Lettera di uno stakeholder alla Juventus Football Club S.p.A

di Davide Zanoni

Caro Presidente,
eravamo ancora giovani ventenni quel giorno a Perugia, quando un diluvio, improvviso, ci ha rubato il destino di una vittoria meritata. Un dolore che noi tifosi conosciamo bene, profondo, quello che si prova al risveglio, quando il vuoto di una eliminazione in coppa o di una sconfitta importante ci toglie il primo respiro.
Oggi è uno di quei giorni. Il destino ci ha riportato a Perugia, ma questo risveglio è molto più doloroso, perché lascia in bocca il sapore amaro dello sdegno.
E quando mi capita di provare questi sentimenti, sento la voce di Gaber che mi risuona in testa, dando ritmo ai pensieri perché si organizzino a difesa dei valori e delle passioni in cui credo: l’etica e il calcio.

Io D.Z. sono nato e vivo a Milano e per fortuna o purtroppo sono uno stakeholder della Juventus. Un termine criptico, brutto, da addetti ai lavori che però in questo caso assume un significato chiarissimo. Io, in qualità di tifoso, vero, maniaco, sono lo stakeholder più rilevante della nostra società di calcio.

Non esiste affiliazione più forte, non c’è campagna di fidelizzazione e di pubblicità che possa ricreare quell’amore incondizionato (e anche un po’ imbarazzante ad una certa età) che si crea tra un tifoso e la propria squadra.
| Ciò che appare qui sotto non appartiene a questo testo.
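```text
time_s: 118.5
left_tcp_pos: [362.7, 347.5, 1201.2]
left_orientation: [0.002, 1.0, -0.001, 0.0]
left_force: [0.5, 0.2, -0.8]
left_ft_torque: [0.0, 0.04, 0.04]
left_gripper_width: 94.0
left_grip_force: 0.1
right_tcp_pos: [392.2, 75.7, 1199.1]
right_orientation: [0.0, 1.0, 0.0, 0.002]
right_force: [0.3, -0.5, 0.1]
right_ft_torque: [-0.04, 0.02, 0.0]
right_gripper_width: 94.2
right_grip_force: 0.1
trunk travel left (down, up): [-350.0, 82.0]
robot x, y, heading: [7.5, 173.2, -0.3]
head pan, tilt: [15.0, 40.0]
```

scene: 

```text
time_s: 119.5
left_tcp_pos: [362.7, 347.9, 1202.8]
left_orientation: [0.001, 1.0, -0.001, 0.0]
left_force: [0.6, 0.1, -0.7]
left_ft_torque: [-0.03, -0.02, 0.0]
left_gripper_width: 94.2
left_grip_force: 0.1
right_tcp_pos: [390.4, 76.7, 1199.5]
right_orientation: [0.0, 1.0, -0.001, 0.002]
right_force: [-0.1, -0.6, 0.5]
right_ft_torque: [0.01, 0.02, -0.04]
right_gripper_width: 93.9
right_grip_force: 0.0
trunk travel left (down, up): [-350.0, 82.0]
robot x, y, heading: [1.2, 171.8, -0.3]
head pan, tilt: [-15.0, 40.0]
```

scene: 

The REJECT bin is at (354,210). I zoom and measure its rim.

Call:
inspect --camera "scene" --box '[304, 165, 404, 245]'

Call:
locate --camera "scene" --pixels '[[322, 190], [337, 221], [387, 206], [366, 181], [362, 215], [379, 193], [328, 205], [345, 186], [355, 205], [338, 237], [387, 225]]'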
Ma questo incondizionato amore va rispettato.
Abbiamo vissuto “Calciopoli”, condannato Moggi e sofferto in attesa del verdetto sportivo. E il giorno dopo la sentenza che sanciva illeciti sportivi gravissimi, io ho fatto la tessera in curva per la stagione in serie B. Non ero mai stato abbonato prima e non lo sarò mai più. Ma nella catarsi di quel post illecito, ho risentito finalmente l’amore per il calcio e per la nostra maglia, ripulita da sospetti e vergogne.
Non mi è piaciuto il modo in cui la società ha affrontato il post Calciopoli, continuare ad insistere con gli scudetti vinti sul campo. Ma che importa vantare uno scudetto in più se anche solo il dubbio di illeciti ne hanno macchiato il candido splendore? A chi interessa veramente vincere?
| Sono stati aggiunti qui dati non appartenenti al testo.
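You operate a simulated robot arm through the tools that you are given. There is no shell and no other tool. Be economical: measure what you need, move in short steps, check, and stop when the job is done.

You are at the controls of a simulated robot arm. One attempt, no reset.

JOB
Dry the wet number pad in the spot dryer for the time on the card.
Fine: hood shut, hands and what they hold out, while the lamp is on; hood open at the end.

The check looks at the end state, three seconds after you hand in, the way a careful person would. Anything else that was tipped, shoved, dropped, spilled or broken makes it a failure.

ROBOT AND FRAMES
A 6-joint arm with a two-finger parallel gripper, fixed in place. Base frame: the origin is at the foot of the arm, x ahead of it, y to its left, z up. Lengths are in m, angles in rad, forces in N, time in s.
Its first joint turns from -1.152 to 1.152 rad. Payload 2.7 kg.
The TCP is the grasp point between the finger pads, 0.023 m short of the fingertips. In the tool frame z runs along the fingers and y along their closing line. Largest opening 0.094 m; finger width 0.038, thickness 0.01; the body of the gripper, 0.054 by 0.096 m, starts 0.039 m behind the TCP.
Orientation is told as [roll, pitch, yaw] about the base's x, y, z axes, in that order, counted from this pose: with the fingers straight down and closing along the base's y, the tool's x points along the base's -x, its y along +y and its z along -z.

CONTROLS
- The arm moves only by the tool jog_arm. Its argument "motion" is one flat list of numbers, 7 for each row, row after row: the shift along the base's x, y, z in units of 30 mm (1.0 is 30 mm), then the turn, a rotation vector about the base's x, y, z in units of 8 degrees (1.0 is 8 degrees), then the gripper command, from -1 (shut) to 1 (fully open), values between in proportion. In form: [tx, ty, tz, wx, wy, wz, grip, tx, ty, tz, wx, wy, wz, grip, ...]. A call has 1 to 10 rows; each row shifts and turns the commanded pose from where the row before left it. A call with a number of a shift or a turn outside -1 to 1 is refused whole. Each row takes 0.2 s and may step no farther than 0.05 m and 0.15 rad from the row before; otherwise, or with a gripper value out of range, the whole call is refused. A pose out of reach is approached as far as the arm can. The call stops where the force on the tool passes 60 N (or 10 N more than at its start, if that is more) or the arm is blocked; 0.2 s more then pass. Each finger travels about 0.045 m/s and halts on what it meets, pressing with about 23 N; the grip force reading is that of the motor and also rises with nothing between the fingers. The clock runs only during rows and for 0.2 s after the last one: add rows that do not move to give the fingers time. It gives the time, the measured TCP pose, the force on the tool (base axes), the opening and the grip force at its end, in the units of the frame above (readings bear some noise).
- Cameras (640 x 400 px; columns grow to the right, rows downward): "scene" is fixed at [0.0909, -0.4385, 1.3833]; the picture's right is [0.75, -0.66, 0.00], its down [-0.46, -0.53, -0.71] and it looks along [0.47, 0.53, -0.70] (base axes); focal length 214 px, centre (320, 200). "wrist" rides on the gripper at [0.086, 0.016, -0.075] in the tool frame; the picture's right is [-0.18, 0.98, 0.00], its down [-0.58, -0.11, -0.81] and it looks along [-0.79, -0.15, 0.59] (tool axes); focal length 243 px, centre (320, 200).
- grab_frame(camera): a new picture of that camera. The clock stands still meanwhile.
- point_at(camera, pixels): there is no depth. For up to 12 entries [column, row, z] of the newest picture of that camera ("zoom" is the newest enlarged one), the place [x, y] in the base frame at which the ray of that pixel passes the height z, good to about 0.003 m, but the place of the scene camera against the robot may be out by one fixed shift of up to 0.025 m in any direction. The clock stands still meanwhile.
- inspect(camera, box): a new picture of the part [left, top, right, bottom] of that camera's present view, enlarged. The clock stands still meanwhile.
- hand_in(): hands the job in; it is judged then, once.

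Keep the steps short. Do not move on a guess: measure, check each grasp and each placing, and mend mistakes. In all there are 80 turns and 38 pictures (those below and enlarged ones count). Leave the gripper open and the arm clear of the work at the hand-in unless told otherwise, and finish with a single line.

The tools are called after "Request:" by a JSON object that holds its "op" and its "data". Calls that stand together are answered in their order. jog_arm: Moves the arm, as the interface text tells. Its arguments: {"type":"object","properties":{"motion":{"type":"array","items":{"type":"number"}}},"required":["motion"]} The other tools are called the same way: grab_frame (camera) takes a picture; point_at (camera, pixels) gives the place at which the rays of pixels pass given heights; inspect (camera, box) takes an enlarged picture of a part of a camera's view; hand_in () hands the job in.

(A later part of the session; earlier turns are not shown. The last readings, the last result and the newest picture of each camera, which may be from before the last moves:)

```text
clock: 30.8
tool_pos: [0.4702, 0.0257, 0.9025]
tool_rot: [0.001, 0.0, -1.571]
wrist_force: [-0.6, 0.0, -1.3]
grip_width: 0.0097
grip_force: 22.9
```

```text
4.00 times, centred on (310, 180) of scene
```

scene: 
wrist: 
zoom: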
La società che Lei, Presidente, sta costruendo è un modello vincente di business che coniuga intrattenimento e sport, con un marketing aggressivo rivolto alla comunità di tifosi, con fatturati e costi crescenti sostenuti dall’indebitamento finanziario, con la quotazione in borsa, e perfino con bilanci sociali.
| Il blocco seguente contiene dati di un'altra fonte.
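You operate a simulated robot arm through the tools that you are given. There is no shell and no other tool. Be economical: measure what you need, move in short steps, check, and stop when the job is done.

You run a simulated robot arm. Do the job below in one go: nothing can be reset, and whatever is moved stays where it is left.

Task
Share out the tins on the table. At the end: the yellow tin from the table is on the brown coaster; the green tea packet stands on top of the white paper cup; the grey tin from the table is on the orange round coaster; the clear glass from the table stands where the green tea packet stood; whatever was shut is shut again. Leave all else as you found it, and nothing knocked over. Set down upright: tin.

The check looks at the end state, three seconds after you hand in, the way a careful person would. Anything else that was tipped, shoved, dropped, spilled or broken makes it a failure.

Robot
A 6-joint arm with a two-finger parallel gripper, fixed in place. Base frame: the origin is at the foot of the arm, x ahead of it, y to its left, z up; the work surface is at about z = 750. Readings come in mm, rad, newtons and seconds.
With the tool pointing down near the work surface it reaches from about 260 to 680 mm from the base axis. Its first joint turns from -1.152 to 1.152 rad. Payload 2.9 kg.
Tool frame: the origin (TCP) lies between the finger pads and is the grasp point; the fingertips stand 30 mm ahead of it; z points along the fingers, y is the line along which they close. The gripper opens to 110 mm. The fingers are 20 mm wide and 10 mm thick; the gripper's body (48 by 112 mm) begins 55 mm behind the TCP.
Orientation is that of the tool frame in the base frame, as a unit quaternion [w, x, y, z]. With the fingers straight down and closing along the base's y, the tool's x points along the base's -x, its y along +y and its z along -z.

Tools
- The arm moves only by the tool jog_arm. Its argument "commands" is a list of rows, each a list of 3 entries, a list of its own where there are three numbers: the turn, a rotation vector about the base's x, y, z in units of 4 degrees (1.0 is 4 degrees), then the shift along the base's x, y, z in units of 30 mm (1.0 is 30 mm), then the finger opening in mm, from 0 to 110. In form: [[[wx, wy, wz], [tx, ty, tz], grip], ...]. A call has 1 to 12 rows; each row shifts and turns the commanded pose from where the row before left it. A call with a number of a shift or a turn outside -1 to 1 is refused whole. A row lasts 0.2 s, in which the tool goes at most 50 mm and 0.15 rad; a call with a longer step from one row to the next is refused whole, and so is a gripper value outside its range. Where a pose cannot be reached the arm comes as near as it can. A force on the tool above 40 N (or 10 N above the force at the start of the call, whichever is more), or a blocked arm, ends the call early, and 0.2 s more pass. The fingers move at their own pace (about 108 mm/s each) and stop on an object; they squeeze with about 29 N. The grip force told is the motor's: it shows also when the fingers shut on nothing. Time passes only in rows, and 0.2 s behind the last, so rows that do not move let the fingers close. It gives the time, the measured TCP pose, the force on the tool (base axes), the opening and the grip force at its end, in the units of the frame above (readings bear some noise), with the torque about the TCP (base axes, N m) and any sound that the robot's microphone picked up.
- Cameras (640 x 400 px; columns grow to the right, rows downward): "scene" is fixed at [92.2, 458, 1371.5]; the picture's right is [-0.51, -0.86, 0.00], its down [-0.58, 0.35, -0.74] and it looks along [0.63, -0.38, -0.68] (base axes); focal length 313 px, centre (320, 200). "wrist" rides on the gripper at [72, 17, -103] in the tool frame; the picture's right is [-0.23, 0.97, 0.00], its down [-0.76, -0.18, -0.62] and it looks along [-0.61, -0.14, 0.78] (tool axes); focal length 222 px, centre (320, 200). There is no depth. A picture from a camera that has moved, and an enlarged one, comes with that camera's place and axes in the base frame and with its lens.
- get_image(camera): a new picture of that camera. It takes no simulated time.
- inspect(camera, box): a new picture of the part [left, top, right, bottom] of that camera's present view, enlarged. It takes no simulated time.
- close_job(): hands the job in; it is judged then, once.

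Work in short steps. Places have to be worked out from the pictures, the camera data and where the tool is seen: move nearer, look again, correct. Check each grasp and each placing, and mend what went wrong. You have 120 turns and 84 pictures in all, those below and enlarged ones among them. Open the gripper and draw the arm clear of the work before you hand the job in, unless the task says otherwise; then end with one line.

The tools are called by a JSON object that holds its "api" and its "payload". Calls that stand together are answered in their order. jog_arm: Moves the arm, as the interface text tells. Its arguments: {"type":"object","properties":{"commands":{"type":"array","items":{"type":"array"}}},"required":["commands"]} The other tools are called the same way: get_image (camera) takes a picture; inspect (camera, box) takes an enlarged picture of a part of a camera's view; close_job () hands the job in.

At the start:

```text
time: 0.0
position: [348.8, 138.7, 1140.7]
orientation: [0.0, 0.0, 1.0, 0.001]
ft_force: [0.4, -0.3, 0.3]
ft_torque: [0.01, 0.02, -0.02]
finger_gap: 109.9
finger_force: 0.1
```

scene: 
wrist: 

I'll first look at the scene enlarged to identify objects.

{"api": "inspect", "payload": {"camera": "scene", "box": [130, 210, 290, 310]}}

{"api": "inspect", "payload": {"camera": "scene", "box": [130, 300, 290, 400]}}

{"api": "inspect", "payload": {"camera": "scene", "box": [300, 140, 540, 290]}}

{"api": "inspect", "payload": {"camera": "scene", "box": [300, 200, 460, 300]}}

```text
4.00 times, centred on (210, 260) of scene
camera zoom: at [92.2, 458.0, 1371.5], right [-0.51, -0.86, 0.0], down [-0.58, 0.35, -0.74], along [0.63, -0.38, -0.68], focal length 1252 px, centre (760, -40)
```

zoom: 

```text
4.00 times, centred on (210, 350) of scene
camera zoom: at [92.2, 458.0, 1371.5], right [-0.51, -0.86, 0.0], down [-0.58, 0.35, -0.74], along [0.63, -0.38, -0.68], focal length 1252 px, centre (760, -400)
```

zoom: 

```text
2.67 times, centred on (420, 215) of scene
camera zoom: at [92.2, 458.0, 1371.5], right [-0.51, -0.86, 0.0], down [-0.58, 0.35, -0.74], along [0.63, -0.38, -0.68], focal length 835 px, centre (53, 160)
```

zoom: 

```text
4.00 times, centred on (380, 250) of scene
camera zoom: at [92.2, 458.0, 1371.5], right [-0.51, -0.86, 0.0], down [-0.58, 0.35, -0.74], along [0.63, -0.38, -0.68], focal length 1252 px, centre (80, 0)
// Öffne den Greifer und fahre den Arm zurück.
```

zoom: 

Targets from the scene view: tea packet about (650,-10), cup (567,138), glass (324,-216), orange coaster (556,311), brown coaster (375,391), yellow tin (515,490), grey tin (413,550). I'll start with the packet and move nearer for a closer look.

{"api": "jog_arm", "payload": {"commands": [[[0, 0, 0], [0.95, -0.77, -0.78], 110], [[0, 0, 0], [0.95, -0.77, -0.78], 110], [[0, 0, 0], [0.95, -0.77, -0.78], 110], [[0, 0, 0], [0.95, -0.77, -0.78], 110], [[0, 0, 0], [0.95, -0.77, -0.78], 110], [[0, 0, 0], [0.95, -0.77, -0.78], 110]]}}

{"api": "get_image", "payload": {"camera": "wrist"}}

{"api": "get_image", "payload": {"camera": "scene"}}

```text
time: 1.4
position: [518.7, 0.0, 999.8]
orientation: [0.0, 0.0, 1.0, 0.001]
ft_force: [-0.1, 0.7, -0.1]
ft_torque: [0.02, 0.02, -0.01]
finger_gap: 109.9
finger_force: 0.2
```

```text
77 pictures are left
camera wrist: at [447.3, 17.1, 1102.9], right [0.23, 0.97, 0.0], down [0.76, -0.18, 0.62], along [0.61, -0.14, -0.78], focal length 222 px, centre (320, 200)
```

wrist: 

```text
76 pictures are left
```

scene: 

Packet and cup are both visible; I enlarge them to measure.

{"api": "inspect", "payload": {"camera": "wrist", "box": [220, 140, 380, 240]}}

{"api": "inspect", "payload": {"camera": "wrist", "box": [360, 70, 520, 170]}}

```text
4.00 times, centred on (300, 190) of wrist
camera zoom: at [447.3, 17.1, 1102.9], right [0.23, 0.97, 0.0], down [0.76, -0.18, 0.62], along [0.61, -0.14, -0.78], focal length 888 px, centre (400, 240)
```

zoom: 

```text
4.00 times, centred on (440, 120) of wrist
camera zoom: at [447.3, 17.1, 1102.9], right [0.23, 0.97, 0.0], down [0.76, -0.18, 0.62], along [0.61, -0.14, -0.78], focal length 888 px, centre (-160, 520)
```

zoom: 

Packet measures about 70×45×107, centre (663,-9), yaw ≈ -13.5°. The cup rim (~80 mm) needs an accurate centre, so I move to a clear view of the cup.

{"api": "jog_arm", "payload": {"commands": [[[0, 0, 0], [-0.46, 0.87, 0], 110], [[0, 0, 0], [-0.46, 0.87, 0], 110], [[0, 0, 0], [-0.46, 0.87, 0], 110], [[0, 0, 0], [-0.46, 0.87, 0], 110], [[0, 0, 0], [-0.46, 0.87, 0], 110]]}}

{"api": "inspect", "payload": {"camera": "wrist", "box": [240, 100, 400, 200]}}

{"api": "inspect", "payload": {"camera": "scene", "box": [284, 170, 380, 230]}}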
Se pur con risultati economico-finanziari altalenanti legati ai cicli di investimento, Lei ha saputo portare nel calcio italiano un’innovazione di prodotto e di modello organizzativo che rappresenta una vera rivoluzione: uno stadio, uno staff di eccellenza, una gestione manageriale, una squadra di campioni.
Tutto ha un senso e uno scopo, purpose si direbbe oggi. Ma è sicuro che il purpose della Juventus Football Club sia questo?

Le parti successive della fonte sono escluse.